Exercise aim: Repeat the listing that follows, character for character, minus the pictures.

==================================================

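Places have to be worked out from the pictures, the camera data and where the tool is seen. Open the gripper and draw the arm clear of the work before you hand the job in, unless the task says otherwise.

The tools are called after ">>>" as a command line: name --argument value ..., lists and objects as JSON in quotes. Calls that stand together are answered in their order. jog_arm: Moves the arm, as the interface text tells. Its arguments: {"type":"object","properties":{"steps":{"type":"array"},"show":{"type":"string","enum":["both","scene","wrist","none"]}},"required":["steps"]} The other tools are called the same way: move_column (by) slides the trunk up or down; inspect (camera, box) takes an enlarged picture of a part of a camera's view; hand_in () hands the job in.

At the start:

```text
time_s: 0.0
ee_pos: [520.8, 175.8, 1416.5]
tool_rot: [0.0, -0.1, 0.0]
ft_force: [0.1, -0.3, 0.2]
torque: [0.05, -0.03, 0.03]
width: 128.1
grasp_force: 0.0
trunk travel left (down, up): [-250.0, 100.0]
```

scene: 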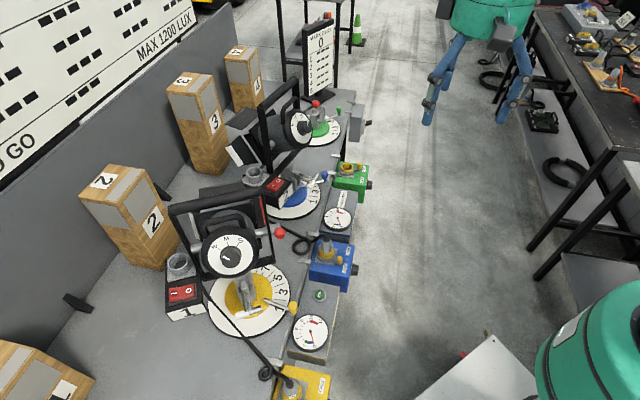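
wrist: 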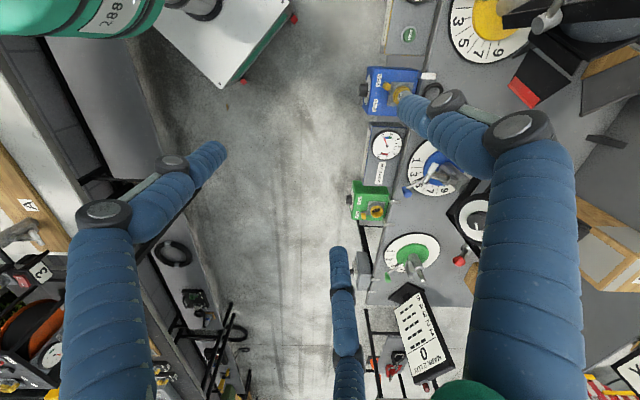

==================================================

Correct output:
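Places have to be worked out from the pictures, the camera data and where the tool is seen. Open the gripper and draw the arm clear of the work before you hand the job in, unless the task says otherwise.

The tools are called after ">>>" as a command line: name --argument value ..., lists and objects as JSON in quotes. Calls that stand together are answered in their order. jog_arm: Moves the arm, as the interface text tells. Its arguments: {"type":"object","properties":{"steps":{"type":"array"},"show":{"type":"string","enum":["both","scene","wrist","none"]}},"required":["steps"]} The other tools are called the same way: move_column (by) slides the trunk up or down; inspect (camera, box) takes an enlarged picture of a part of a camera's view; hand_in () hands the job in.

At the start:

```text
time_s: 0.0
ee_pos: [520.8, 175.8, 1416.5]
tool_rot: [0.0, -0.1, 0.0]
ft_force: [0.1, -0.3, 0.2]
torque: [0.05, -0.03, 0.03]
width: 128.1
grasp_force: 0.0
trunk travel left (down, up): [-250.0, 100.0]
```

scene: 
wrist: 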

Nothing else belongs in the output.